I love history. I've loved history since I was a child. Maybe that's because history is really a bunch of stories about people and places. I guess that, more than anything, is why I studied journalism in college and pursued it as a career through most of my adult life. I like to tell stories.
And I like words better than numbers. I never was very good at math. If you looked at my checkbook, you could probably pick up on that right away.
It reminds me of something that one of my journalism teachers said in class once. She said that, if people who can't read are illiterate, then people who have trouble with numbers should be called "innumerate." I can't argue with her logic.

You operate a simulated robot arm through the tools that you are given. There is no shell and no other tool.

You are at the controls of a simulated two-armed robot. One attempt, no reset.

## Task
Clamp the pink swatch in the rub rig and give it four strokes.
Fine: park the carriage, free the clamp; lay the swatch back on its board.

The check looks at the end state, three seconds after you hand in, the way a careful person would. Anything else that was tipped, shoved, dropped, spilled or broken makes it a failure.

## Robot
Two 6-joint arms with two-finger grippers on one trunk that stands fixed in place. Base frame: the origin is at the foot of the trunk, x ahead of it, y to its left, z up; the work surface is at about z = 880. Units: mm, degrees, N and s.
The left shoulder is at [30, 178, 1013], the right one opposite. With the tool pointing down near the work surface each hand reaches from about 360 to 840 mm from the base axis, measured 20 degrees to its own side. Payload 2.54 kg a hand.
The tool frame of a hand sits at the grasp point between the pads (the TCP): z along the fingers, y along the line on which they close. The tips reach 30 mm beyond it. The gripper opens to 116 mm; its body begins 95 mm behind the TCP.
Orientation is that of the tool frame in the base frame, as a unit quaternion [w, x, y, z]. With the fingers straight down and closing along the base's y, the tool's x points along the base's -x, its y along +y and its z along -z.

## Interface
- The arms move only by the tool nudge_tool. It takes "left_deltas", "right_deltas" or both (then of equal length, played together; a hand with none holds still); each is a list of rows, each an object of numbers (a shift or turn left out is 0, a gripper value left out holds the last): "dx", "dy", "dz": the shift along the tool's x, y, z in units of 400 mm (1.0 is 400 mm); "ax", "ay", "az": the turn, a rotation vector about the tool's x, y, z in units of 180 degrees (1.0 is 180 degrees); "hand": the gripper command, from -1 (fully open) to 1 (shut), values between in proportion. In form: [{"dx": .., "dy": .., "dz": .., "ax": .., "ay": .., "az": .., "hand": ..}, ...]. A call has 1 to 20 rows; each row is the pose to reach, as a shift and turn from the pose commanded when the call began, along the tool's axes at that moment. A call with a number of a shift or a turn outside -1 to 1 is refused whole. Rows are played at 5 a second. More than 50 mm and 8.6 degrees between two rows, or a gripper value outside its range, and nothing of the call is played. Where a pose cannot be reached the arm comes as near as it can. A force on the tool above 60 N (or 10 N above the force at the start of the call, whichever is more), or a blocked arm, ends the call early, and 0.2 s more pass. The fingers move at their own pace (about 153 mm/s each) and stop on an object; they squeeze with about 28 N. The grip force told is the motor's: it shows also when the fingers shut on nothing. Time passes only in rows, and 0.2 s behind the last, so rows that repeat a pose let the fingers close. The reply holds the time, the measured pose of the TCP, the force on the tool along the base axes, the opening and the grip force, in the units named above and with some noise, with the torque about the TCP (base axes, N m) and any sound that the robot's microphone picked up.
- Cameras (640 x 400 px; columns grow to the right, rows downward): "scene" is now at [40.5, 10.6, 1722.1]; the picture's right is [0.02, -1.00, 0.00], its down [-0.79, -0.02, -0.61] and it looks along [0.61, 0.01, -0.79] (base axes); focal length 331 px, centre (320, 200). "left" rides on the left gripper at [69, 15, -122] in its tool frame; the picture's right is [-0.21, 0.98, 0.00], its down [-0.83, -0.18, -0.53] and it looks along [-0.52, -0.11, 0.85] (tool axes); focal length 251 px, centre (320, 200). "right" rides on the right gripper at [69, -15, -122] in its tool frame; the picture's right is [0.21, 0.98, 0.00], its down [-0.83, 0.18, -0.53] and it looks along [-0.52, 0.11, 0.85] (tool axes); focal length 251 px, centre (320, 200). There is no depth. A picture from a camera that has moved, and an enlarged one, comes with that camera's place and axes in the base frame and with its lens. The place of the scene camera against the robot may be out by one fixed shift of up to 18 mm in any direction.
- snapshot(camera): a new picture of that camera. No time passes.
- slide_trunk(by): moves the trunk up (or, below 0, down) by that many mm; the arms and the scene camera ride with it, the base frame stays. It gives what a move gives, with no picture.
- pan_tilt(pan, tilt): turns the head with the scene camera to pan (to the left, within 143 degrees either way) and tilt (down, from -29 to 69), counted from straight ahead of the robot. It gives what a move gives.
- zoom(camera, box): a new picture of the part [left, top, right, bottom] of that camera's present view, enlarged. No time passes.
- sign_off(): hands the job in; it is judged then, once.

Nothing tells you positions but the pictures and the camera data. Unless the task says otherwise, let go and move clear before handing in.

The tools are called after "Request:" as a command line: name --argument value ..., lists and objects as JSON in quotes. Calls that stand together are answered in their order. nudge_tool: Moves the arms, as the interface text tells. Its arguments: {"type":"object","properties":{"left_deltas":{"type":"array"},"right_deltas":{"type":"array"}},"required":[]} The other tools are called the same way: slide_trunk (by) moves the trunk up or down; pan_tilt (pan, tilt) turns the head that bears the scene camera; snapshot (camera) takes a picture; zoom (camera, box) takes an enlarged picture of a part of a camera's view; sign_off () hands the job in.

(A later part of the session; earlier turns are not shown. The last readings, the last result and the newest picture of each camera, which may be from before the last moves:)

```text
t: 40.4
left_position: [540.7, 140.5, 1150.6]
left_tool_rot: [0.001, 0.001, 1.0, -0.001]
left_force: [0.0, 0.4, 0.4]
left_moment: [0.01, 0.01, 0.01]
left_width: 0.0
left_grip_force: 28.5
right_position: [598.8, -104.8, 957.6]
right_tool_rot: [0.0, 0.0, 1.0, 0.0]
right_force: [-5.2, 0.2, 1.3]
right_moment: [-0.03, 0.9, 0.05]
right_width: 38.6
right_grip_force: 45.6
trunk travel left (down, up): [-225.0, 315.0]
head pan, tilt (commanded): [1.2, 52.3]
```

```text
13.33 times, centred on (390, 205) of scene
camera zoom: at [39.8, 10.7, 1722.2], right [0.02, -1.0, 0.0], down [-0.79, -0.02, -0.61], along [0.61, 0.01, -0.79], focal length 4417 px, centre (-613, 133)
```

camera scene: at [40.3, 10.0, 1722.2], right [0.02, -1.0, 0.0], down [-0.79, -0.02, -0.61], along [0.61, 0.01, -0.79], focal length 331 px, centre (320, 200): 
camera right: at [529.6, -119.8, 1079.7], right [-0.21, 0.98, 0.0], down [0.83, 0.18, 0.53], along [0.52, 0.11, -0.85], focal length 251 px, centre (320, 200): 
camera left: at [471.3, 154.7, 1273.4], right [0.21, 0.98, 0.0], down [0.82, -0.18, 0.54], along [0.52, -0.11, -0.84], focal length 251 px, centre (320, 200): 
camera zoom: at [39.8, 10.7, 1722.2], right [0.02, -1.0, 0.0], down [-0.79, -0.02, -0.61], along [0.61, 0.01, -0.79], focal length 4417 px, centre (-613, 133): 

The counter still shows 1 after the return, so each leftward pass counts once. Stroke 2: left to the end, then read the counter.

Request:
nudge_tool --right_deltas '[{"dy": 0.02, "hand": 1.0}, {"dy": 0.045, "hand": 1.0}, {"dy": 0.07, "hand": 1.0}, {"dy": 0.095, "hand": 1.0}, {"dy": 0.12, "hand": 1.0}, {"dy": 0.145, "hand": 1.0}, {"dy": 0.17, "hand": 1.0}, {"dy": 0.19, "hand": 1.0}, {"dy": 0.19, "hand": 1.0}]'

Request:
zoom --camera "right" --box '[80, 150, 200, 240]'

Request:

History isn't always clear when it's happening. Journalists are witnesses to history, but they seldom have the luxury of having all the facts. The other day, I wrote about the impeachment proceedings against Richard Nixon, and I remember how uncertain things seemed at the time. Woodward and Bernstein broke the story for the Washington Post, but everyone had to go through a drawn out — and often painful — process before it reached its resolution. No one really knew how it would play out.
In hindsight, it may seem that resignation was inevitable, but there were genuine concerns about other options right up until word leaked out, in August 1974, that Nixon had decided to resign. The general public was under the impression that Nixon was going to dig in his heels and fight the charges in a Senate trial, hamstringing the Congress for months. And, in the years that have passed, I have learned that there were those in the administration who were afraid that Nixon might do himself harm.

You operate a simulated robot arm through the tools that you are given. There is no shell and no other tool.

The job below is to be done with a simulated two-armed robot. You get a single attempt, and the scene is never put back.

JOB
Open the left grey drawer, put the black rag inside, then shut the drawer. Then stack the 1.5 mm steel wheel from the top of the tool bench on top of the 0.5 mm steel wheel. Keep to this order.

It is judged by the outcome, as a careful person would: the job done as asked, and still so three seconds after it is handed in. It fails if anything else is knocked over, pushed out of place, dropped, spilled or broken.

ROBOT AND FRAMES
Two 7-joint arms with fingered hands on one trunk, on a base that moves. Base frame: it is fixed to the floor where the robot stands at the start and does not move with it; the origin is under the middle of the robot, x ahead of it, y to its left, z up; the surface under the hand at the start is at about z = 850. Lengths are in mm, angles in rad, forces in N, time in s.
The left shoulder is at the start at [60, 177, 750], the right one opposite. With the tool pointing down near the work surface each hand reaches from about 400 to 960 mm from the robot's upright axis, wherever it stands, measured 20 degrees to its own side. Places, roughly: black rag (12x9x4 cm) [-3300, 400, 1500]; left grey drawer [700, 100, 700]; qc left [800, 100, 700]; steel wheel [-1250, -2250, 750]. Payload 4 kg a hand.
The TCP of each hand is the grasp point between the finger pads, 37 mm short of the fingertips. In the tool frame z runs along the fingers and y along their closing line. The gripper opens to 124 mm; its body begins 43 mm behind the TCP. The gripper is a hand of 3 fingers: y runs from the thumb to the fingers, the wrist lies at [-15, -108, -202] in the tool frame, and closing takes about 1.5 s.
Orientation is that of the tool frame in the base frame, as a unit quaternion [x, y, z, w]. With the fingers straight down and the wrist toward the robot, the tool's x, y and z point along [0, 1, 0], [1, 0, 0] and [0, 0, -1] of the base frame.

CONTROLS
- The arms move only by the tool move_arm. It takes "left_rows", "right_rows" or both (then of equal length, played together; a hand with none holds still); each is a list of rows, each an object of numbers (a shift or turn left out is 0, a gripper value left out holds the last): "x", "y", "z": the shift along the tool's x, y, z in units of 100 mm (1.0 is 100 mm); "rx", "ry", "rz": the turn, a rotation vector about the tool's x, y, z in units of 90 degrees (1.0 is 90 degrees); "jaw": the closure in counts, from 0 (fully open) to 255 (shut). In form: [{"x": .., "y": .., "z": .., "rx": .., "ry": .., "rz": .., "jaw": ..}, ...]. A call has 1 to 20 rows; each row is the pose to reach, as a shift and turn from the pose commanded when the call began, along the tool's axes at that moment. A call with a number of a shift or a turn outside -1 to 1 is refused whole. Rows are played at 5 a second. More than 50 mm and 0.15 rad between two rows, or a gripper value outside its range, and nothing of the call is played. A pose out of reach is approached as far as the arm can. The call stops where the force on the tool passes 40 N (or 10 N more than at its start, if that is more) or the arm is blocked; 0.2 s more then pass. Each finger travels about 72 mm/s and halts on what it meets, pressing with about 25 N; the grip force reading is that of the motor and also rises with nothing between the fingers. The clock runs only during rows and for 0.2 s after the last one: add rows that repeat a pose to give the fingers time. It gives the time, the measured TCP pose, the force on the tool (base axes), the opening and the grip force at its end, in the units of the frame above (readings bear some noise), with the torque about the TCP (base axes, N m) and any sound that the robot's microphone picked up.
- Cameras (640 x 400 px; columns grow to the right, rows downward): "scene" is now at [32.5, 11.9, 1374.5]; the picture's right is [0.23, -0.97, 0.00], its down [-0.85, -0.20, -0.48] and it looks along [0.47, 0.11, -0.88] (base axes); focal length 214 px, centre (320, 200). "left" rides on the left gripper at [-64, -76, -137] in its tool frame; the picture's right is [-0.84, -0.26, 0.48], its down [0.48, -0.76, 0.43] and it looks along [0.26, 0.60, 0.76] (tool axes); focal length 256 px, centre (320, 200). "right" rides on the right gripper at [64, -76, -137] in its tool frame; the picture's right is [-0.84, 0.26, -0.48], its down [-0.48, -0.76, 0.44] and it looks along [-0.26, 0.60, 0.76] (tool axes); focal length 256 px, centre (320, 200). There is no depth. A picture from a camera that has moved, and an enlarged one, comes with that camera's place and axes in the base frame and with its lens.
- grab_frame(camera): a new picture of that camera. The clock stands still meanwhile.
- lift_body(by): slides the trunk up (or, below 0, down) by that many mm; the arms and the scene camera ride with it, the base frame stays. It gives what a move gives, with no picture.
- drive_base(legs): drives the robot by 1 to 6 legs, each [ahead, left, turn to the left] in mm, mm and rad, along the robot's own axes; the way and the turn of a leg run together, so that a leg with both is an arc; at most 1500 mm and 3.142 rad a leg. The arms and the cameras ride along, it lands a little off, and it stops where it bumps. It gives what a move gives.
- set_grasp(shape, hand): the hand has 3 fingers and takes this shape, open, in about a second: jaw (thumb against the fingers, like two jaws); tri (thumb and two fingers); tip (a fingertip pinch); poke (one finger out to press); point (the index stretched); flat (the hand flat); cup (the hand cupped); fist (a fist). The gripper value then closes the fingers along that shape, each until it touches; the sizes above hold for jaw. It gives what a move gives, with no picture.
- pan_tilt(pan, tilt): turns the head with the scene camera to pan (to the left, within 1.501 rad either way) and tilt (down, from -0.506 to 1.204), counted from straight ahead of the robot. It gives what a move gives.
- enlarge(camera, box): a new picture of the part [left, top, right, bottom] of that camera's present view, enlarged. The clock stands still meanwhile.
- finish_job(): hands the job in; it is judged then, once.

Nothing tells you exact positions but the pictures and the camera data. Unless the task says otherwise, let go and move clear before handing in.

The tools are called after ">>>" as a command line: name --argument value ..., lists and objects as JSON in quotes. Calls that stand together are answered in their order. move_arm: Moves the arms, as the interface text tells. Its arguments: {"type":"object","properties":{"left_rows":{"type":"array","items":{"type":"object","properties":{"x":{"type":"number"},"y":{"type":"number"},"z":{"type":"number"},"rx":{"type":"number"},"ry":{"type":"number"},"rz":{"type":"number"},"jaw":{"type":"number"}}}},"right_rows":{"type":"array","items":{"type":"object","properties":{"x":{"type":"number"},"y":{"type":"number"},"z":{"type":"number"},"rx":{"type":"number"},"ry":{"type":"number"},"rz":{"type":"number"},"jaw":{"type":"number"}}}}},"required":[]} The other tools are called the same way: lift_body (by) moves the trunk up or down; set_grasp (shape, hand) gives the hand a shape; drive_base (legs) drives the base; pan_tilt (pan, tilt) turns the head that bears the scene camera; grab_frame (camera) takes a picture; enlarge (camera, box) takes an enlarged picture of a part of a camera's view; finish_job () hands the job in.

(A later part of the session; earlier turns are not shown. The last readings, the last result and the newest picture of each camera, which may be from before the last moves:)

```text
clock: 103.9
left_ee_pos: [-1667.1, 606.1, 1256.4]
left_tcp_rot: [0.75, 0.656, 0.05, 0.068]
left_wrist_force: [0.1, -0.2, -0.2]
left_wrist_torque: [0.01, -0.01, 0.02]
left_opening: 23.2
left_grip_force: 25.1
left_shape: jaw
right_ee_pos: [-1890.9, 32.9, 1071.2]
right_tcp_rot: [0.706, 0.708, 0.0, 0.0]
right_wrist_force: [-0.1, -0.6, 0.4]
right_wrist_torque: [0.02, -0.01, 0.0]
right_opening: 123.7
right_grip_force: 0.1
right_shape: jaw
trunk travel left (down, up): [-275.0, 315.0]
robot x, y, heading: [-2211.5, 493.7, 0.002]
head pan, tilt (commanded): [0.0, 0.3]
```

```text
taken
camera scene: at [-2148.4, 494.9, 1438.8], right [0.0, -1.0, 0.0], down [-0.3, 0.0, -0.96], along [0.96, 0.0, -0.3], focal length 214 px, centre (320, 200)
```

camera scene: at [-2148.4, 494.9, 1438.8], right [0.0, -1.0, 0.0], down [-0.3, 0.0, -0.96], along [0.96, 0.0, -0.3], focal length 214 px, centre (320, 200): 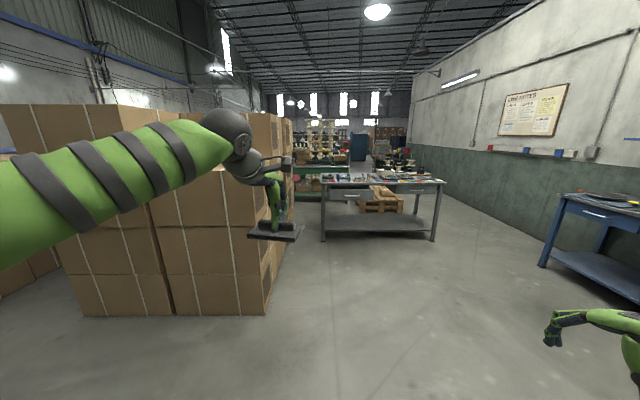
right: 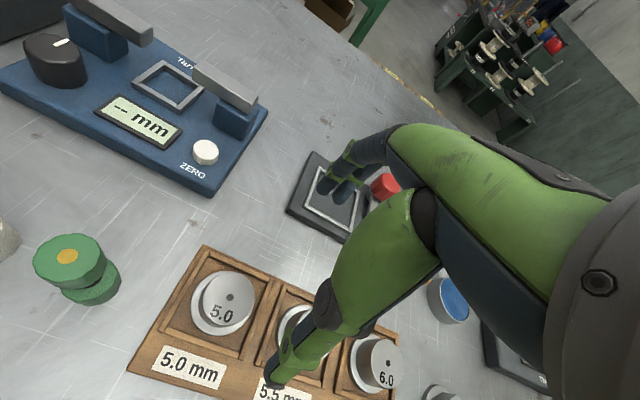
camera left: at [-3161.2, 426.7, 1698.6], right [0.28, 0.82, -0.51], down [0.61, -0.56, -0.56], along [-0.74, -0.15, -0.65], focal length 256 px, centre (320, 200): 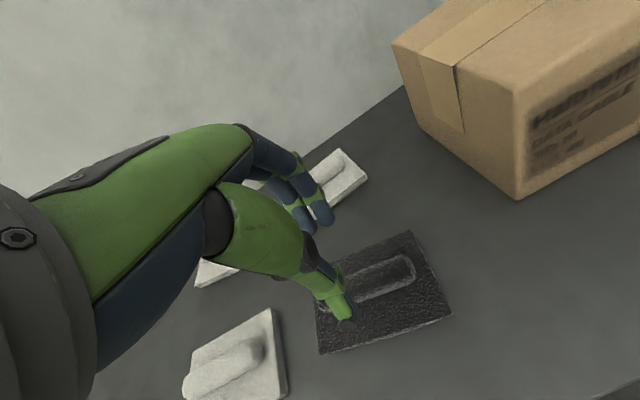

In the end, though, Nixon peacefully gave up the presidency and returned to California, expecting to have to defend himself in court. But that wasn't how it played out. His successor, Gerald Ford, pardoned him a month later — and probably doomed his own election prospects for 1976 in the process.
Today, I find myself facing a situation that millions of others are facing — and my guess is that few of us know how it will play out. I certainly don't. I'm talking about the unemployment situation. I've been out of work for more than 11 months now. My unemployment benefits have been extended a couple of times and now they will run out soon. I am frustrated. My self–esteem has never been lower. And I need some advice that will improve my odds of simply getting an interview.
But I have learned, in nearly two years of blog writing, that my colleagues in the blogging community often have some constructive suggestions to offer, whatever the situation. So I am appealing to you for your help, your insights, your advice.
I don't have any figures to back this up, but my guess is that most of today's job seekers are like me. They read articles about job seeking, trying to find tips that will help them write a more effective cover letter or a more effective résumé. But the more of these articles that I read, the more confused I become. I'll read an article in which the author suggests that a job seeker do something and it sounds logical to me. But then, in practically the next article I read, the author recommends doing something that is entirely opposite of what the first author suggested.
There's a lot of conflicting advice out there.
- Cover letters: I know cover letters are important. What I don't know is how long they should be. What is your opinion?
I've read some articles in which the authors say to keep them short, maybe a few paragraphs that speak about your accomplishments or the responsibilities you have had on the job, then provide a lot of information in the résumé. Other authors have said that job seekers should really make their case in the cover letter, go into detail and let a short résumé fill in the details.
- Résumés: For that matter, how long should the résumé be? And how should it be structured? I've read some articles that say you should put your skills at the top of the résumé. Others suggest putting them at the bottom. How much of your work history should you include? How should you account for gaps in your work history?
Also, for the benefit of older workers, should you include the date(s) that you graduated from college and graduate school? Are you"dating" yourself when you do that? In other words, does that invite age discrimination?
- References: How many references are best? Should you include references that are primarily personal, not professional? How about teachers you have had? I have one person on my references who was my favorite professor in college. He taught reporting and he gave me an A. I was quite proud of it — still am, for that matter, because this professor only gave you an A if you earned it. He is retired now, but he is still pretty well respected. I'm glad to have him as one of my references. But I'm not sure what an employer's reaction is to former teachers on a reference list.